-- Begin Dataset section --

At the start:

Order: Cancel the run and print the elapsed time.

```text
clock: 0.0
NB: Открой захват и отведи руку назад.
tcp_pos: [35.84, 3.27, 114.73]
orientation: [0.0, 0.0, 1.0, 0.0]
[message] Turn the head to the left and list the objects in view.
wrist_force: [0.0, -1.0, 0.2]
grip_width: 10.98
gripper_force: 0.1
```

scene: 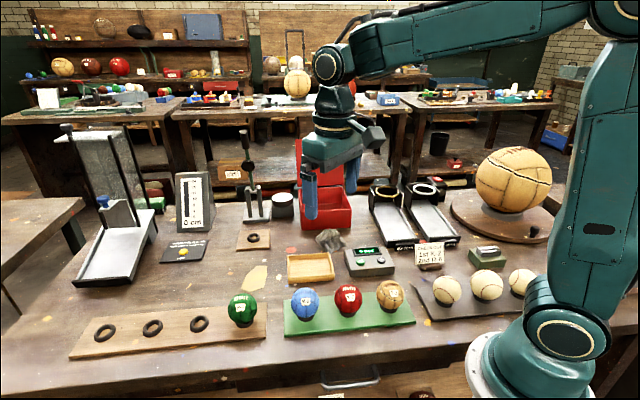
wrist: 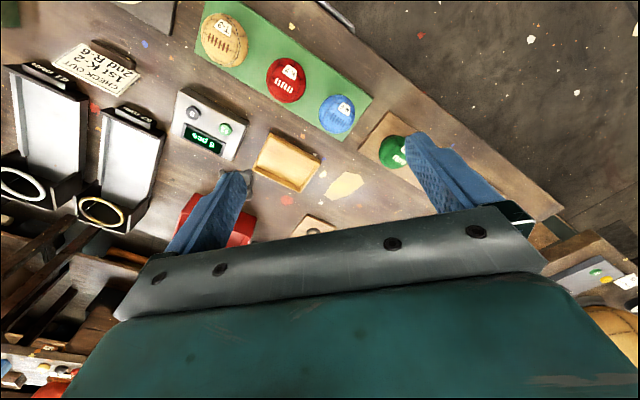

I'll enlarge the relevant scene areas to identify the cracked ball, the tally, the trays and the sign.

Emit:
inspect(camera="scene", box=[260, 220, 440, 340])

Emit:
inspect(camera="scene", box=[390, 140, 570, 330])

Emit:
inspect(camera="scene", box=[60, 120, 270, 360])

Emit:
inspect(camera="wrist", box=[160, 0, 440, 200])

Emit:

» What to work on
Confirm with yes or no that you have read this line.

-- End Dataset section --
-- Begin Selection --

The unifying element of the CTFS network is the large-scale Forest Dynamics Plot, one or more of which is managed with in-country partners -- universities, government agencies, and non-governmental organizations -- at each of the 17 sites in which CTFS is active.
Perhaps the largest and most comprehensive units of study employed in tropical forest ecology, the Forest Dynamics Plots are sufficiently large to encompass the astonishing diversity of tropical forests, and to capture statistically significant numbers of rare species – allowing scientists to detect patterns and processes in tropical forest communities that would otherwise be impossible to recognize.
Forest Dynamics Plots are unique because of their large size and intensive tree sampling protocol. During a plot census, every tree over one centimeter in diameter is marked, measure, plotted on a map, and identified on the species level. Plots are typically 50 hectares in size, but can range from 15 to 52 hectares depending on the species diversity. As many as 360,000 trees are monitored in a single plot. During a plot recensus, which occurs approximately every five years, every tree is re-measured, dead trees noted, and young trees added to the plots' database. The information gathered from these recensuses allows investigations into forest dynamics - how forests change.

-- End Selection --

» What to work on
Transcribe the selection beginning at "The unifying element". Stop after "CTFS is active.".

» Written answer
The unifying element of the CTFS network is the large-scale Forest Dynamics Plot, one or more of which is managed with in-country partners -- universities, government agencies, and non-governmental organizations -- at each of the 17 sites in which CTFS is active.